Will Germany Kill Europe?

| July 29, 2011
Germany's Chancellor Merkel speaks during a news conference at the European Council building at the end of an euro zone leaders crisis summit in Brussels

Since the death of Trudeau’s “Third Option” (a proposal to reduce Canada’s trade dependence on the United States and increase Canadian trade with Europe), Canadians have paid scant attention to Europe. But with the European Union facing an existential crisis, Canadians would gain from heeding events taking place across the Atlantic.

As The Globe and Mail’s Brian Milner tells the CIC, “the global financial system and global markets are at least as closely intertwined today as they were in 2008,” when Lehman’s collapse triggered a global financial crisis. Were the euro to founder, the effects on Canada could be greater than they were three years ago.

The outcome of the crisis in Europe will largely depend, as economic historian Niall Ferguson has argued, on the German voter. The European Council on Foreign Relations (ECFR) recently released a report titled, What does Germany Think about Europe?, which suggests that Germany is deeply divided about the ongoing crisis, with some blaming the “lack of stability culture” and others the flawed architecture of the single-currency system.

While some see Germany returning to an era of “Wilhelmine pomposity,” in its approach to Europe, others are perplexed by Germany’s isolationist stances on global issues, such as the military intervention in Libya.


The CIC interviews the ECFR’s Hans Kundnani, whose recent article in The Washington Quarterly attempted to reconcile the apparent contradiction between the harder edge of Germany’s pursuit of its national interest within Europe and its reluctance to project power internationally.
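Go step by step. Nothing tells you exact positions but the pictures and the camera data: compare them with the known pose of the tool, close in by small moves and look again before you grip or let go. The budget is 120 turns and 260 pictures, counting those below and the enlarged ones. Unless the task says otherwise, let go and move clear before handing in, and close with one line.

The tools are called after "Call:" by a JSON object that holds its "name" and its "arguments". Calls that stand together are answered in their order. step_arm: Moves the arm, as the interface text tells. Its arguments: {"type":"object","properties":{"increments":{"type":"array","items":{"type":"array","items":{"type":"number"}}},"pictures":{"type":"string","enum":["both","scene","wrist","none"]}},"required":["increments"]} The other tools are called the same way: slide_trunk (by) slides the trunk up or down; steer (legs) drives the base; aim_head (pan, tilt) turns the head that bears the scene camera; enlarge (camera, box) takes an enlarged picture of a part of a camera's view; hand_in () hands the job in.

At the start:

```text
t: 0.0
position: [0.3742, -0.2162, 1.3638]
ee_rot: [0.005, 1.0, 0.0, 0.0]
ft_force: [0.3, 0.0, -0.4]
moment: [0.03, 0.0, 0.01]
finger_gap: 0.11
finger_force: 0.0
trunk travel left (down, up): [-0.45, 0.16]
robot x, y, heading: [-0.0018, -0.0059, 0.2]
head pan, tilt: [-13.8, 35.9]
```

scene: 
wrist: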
Placing Germany’s current dilemma within a historical context, Kundnani, echoing Milner, suggests that Germany in fact benefits from a weak euro.

Answering the same set of questions as Milner, another Canadian, University of Toronto economist Lou Pauly, makes the case that German and French banks are so tied up in the euro crisis that they have “no breaking point.” As the 2008 crisis demonstrated, Europe will not allow any “too big to fail” institution to fail.

Will 2011 be like 2008, or will the German voter kill Europe?

Photo Courtesy Reuters.

  • James Elliott

    I think the German voter/taxpayer is enormously pragmatic and will weigh the costs (in increased taxes to pay for regular bail-outs of the less well disciplined countries) against the benefits (in increased German exports and general stability) when deciding whether to continue picking up the lion’s share of the costs.